Selected text –
Italy will send military advisers to train the rebels in self-defense tactics, Italian Foreign Ministry spokesman Maurizio Massari announced.

Britain said Tuesday it is sending a contingent of experienced military officers to the rebel stronghold of Benghazi in an advisory role. The team will work with the Transitional National Council on how the opposition can improve military organizational structures, communications and logistics, the British Foreign Office said. It will also assist in the delivery of critically needed aid.

"This deployment is fully within the terms of UNSCR 1973 both in respect of civilian protection and its provision expressly ruling out a foreign occupation force on Libyan soil," Foreign Secretary William Hague said.

The United States is not moving toward sending military advisers, according to a U.S. military official with knowledge of ongoing discussions inside the U.S. military. The White House remains adamant there will be no U.S. "boots on the ground," although U.S. intelligence operatives remain in Libya, the source said.

The official pointed out there is a mixed record for U.S. military advisers in past conflicts. Perhaps the most obvious example, the official said, was the initial years of the Vietnam conflict when the U.S. military began with an advisory role that later grew. And if the United States sent advisory troops to Libya, it would then have to provide security, transportation, supplies and other gear, and would have to have units on standby for emergency extraction if they ran into trouble, the source said.

U.S. Secretary of State Hillary Clinton has recommended that President Barack Obama authorize the U.S. government sending up to $25 million in non-lethal commodities and services to support Libyan rebels, including the Transitional National Council, two senior administration officials said Wednesday.

In Libya, rebel spokesman Jalal al Gallal called Wednesday's announcements by France and Italy "positive."

"We are pleased with the results, and I think it's a prelude to more cooperation," he said. "The more advisers we have on the ground, the better coordination we'll have on the battlefield."

The announcements from the European nations came as Transitional National Council President Mustafa Abdul Jalil was in Europe for meetings with leaders.

"I would like to take this opportunity to thank all the Arabic countries, in particular Qatar and the United Arab Emirates. Every Arab country has its own issues and maybe some were later than others in giving their support but we would like to thank the Arabic countries and the European countries, NATO, the U.S., Australia and Canada and all those countries that are supporting this Libyan revolution."

Collected material –
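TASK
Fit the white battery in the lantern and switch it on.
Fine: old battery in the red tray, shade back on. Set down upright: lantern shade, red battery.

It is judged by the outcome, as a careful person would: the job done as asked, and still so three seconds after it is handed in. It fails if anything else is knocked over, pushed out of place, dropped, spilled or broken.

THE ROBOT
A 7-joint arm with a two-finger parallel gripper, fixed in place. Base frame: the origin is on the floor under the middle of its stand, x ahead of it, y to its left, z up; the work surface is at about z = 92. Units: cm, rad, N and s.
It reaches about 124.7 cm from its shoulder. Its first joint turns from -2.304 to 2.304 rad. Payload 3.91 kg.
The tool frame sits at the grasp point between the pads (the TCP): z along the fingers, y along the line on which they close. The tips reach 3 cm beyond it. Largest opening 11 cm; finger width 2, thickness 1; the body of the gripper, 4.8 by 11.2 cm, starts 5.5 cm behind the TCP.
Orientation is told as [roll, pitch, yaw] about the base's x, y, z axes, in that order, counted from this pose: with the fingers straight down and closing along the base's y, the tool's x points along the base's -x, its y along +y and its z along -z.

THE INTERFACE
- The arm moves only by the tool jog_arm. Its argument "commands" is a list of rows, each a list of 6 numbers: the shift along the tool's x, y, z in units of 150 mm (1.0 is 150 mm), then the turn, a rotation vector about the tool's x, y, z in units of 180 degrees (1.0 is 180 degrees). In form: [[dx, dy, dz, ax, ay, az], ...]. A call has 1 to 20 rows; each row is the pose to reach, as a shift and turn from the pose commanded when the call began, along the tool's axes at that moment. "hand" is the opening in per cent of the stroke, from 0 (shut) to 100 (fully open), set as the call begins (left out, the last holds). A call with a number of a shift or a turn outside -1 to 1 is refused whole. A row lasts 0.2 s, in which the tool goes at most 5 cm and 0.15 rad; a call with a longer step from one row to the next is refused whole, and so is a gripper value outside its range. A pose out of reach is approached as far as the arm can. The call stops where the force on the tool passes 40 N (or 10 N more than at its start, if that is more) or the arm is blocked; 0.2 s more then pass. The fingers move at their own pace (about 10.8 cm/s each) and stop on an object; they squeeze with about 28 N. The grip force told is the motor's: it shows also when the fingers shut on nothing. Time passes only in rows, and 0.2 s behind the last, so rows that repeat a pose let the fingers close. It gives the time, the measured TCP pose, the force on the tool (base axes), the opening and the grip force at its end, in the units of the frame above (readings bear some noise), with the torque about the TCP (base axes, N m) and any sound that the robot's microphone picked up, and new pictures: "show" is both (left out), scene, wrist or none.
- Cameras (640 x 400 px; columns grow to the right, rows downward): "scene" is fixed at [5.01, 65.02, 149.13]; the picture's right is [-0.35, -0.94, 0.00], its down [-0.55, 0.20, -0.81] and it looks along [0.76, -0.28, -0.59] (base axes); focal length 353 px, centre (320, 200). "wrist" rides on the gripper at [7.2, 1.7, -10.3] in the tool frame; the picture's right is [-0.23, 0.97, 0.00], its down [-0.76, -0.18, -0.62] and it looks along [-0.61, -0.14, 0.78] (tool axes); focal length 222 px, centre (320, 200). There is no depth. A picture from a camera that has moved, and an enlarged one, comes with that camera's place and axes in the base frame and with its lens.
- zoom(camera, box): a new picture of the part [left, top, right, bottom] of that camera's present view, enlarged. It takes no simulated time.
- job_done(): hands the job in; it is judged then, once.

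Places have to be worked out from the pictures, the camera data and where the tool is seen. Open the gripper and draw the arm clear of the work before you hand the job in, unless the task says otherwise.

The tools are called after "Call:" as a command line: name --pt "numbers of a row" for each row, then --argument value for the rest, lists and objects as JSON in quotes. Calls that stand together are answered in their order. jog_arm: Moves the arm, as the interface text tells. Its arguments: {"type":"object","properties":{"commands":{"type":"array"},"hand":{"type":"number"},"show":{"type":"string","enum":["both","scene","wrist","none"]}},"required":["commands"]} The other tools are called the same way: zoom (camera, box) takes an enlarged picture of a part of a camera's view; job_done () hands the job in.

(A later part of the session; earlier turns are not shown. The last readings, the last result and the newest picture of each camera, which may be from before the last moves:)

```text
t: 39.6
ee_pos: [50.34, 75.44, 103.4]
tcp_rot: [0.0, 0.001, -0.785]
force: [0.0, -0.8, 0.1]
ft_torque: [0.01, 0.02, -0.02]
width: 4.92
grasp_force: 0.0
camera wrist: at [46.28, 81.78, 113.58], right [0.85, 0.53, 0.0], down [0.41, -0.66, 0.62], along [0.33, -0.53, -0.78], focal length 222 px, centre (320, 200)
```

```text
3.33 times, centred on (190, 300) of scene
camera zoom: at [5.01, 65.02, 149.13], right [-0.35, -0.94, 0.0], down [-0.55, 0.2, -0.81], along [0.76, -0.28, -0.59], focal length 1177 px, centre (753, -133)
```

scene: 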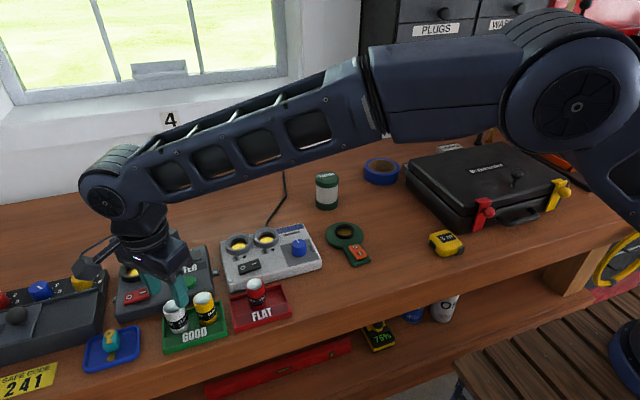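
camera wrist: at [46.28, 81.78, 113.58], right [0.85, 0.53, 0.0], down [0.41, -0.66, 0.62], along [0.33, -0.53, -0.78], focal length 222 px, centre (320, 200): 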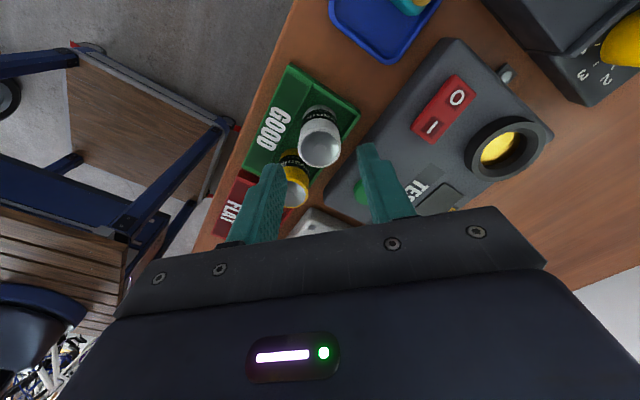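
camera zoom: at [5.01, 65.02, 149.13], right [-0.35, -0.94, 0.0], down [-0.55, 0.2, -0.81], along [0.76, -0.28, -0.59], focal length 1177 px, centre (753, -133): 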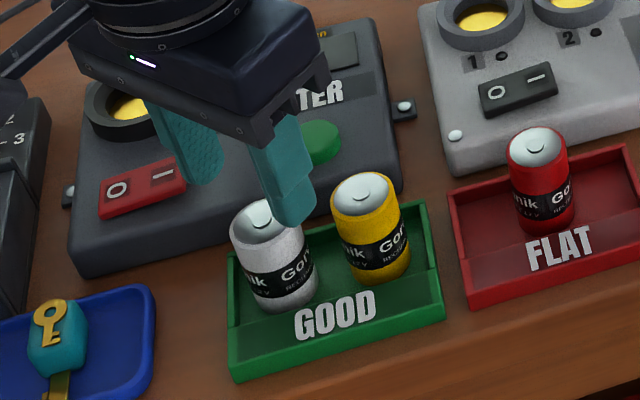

Written task – Continue the selected text from where it stops.

Exercise result –
Qatar and the UAE are among the countries contributing to the international effort in Libya.

Libyan Foreign Minister Abdul Ati al-Obeidi on Tuesday blasted Britain's announcement that it was sending military advisers. In an interview with ITN, he called it a step toward "confrontation."

The efforts to bolster the rebellion come as Libya's main opposition body pleaded for an international military intervention.

Libyans are "being slaughtered every day by the Gadhafi forces," rebel spokesman Shamsiddin Abdulmolah told CNN Tuesday.

The U.N. High Commissioner for Human Rights Wednesday said some of the Libyan government's attacks on the besieged city of Misrata could constitute international crimes.

A statement from Navi Pillay's office said she condemned "the reported repeated use of cluster munitions and heavy weaponry by Libyan government forces in their attempt to regain control of the besieged city of Misrata, and said that such attacks on densely populated urban areas, resulting in substantial civilian casualties, could amount to international crimes."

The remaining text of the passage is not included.